Quote exactly and only this range of lines in the data below: the line that holds "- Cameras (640" to the line that holds "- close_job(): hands", both included.

## BEGIN

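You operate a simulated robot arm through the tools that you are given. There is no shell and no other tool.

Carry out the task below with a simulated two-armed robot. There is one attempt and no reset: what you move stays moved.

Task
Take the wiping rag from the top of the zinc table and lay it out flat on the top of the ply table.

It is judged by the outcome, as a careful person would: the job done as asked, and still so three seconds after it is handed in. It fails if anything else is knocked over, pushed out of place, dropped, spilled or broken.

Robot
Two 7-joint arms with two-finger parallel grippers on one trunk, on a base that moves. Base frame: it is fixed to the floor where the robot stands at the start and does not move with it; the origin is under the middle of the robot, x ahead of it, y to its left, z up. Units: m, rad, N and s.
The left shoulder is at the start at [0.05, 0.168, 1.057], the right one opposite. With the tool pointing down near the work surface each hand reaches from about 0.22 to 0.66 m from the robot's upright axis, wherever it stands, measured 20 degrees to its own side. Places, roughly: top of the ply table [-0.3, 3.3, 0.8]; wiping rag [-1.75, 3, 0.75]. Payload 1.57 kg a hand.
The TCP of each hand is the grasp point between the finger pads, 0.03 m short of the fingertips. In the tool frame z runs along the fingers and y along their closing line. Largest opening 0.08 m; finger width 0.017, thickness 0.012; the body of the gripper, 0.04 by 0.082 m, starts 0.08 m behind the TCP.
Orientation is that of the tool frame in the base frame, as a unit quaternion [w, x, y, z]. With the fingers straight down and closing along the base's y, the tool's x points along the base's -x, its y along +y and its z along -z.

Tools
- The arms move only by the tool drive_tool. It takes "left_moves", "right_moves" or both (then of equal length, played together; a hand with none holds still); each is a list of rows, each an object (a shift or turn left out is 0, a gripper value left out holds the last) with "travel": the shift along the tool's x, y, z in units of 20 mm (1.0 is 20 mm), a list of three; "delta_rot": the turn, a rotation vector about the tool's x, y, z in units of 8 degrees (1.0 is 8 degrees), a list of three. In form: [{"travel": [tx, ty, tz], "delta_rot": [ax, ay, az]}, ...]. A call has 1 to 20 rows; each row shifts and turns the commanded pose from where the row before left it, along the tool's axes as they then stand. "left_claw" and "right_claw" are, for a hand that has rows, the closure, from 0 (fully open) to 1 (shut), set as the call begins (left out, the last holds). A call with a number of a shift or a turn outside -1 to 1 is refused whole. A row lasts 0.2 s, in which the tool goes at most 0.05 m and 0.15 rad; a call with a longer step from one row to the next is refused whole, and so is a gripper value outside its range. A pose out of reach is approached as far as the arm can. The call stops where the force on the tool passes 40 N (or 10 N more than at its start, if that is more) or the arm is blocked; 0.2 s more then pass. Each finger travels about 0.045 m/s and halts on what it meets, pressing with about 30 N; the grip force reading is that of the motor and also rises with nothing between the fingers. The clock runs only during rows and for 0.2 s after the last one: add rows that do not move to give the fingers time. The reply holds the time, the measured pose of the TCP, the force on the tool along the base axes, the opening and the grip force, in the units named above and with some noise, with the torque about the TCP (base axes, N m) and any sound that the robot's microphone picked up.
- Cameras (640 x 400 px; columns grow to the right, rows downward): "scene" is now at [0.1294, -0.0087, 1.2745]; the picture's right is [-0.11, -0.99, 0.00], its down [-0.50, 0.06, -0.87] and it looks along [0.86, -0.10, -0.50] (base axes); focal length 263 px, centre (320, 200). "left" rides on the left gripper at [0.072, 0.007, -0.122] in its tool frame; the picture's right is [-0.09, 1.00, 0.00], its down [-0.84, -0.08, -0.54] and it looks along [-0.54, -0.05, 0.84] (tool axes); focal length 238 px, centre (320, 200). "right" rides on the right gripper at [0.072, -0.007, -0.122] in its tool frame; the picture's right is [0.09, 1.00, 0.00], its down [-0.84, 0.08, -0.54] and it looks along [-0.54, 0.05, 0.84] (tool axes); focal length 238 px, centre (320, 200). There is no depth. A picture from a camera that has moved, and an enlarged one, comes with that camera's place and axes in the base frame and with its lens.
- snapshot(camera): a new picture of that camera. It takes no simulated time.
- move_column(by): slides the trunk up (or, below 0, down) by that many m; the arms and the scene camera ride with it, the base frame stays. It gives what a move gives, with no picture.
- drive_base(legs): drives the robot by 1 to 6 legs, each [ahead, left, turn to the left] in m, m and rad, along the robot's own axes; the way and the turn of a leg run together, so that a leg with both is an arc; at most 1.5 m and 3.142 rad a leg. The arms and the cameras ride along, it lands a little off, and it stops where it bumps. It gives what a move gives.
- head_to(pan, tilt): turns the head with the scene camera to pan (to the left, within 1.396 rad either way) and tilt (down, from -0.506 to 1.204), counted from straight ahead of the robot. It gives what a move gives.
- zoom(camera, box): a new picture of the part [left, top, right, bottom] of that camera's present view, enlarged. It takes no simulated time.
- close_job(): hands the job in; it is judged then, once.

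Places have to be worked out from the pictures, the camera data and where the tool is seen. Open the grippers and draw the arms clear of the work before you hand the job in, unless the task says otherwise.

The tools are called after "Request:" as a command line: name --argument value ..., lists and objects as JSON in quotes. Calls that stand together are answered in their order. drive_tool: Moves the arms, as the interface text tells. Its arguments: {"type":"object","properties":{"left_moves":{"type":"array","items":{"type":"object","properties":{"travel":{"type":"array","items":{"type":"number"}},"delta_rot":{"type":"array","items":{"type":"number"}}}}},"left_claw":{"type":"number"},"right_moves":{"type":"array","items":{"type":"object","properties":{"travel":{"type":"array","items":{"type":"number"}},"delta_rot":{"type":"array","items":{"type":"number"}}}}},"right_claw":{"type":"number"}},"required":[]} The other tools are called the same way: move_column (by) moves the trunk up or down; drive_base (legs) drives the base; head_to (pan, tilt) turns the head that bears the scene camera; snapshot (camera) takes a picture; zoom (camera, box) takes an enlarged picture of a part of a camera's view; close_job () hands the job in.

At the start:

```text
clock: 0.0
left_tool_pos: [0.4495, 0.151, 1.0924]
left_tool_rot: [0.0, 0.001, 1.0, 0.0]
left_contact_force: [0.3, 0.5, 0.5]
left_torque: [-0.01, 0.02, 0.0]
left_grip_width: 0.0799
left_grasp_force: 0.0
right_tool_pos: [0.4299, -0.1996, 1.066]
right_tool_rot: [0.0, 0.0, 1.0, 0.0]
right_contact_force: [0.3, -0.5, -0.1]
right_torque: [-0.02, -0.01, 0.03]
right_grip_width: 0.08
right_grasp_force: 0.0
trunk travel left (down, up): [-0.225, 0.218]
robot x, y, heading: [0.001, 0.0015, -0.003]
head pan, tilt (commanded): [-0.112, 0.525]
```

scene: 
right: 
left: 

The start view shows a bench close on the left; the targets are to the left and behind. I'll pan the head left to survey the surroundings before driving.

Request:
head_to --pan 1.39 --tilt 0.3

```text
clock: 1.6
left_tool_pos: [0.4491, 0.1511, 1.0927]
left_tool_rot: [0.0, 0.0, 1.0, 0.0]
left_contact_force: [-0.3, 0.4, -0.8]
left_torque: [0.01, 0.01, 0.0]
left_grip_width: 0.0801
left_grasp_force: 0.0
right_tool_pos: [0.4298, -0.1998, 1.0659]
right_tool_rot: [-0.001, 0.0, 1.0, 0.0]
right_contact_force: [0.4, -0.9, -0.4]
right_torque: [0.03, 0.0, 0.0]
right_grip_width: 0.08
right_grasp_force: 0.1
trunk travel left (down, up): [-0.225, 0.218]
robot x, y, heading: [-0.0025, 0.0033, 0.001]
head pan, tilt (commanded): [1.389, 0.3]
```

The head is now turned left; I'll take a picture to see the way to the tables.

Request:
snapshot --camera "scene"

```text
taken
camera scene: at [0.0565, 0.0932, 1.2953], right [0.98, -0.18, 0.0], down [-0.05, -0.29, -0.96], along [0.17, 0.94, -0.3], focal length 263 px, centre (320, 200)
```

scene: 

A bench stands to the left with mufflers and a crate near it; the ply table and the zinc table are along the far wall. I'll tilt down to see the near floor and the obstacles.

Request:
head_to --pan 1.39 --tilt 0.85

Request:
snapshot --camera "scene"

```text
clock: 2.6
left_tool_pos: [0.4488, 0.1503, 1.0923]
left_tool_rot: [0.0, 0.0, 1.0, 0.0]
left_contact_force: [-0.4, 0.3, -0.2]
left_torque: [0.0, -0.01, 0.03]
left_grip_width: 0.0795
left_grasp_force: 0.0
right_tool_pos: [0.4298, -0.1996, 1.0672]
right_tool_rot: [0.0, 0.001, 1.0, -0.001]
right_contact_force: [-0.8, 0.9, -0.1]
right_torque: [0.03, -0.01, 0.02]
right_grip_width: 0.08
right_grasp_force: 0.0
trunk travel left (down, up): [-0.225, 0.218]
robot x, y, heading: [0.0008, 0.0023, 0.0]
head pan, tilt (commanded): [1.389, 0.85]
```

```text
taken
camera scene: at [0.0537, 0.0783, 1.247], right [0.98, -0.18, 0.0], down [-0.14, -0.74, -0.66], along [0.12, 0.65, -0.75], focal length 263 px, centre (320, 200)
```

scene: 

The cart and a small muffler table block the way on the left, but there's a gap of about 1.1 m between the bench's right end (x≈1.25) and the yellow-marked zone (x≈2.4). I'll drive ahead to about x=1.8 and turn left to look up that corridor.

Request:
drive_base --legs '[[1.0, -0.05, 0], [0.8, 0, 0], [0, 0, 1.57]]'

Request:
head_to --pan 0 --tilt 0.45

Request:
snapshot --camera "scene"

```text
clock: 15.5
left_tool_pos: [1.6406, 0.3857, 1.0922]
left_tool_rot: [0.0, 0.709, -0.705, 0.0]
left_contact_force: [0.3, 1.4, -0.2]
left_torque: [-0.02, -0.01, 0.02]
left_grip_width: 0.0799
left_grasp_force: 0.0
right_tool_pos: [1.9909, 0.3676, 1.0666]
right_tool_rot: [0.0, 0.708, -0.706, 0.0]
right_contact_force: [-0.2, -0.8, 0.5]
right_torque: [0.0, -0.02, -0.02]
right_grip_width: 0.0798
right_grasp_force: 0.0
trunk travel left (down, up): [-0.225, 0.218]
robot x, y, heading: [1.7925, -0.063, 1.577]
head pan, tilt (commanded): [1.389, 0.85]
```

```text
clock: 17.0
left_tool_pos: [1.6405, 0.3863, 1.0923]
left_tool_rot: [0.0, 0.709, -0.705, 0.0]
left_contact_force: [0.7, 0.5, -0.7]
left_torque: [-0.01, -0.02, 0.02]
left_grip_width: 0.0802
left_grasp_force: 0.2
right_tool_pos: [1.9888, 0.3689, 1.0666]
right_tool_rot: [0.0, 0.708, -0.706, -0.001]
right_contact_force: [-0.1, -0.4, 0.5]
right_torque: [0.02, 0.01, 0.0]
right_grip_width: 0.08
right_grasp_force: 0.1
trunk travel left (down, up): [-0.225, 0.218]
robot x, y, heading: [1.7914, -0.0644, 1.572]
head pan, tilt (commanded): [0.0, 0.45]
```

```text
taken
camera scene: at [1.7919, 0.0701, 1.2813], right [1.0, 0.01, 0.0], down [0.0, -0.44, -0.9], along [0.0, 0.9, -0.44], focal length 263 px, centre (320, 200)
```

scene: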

## END

> _TASK RESPONSE_
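- Cameras (640 x 400 px; columns grow to the right, rows downward): "scene" is now at [0.1294, -0.0087, 1.2745]; the picture's right is [-0.11, -0.99, 0.00], its down [-0.50, 0.06, -0.87] and it looks along [0.86, -0.10, -0.50] (base axes); focal length 263 px, centre (320, 200). "left" rides on the left gripper at [0.072, 0.007, -0.122] in its tool frame; the picture's right is [-0.09, 1.00, 0.00], its down [-0.84, -0.08, -0.54] and it looks along [-0.54, -0.05, 0.84] (tool axes); focal length 238 px, centre (320, 200). "right" rides on the right gripper at [0.072, -0.007, -0.122] in its tool frame; the picture's right is [0.09, 1.00, 0.00], its down [-0.84, 0.08, -0.54] and it looks along [-0.54, 0.05, 0.84] (tool axes); focal length 238 px, centre (320, 200). There is no depth. A picture from a camera that has moved, and an enlarged one, comes with that camera's place and axes in the base frame and with its lens.
- snapshot(camera): a new picture of that camera. It takes no simulated time.
- move_column(by): slides the trunk up (or, below 0, down) by that many m; the arms and the scene camera ride with it, the base frame stays. It gives what a move gives, with no picture.
- drive_base(legs): drives the robot by 1 to 6 legs, each [ahead, left, turn to the left] in m, m and rad, along the robot's own axes; the way and the turn of a leg run together, so that a leg with both is an arc; at most 1.5 m and 3.142 rad a leg. The arms and the cameras ride along, it lands a little off, and it stops where it bumps. It gives what a move gives.
- head_to(pan, tilt): turns the head with the scene camera to pan (to the left, within 1.396 rad either way) and tilt (down, from -0.506 to 1.204), counted from straight ahead of the robot. It gives what a move gives.
- zoom(camera, box): a new picture of the part [left, top, right, bottom] of that camera's present view, enlarged. It takes no simulated time.
- close_job(): hands the job in; it is judged then, once.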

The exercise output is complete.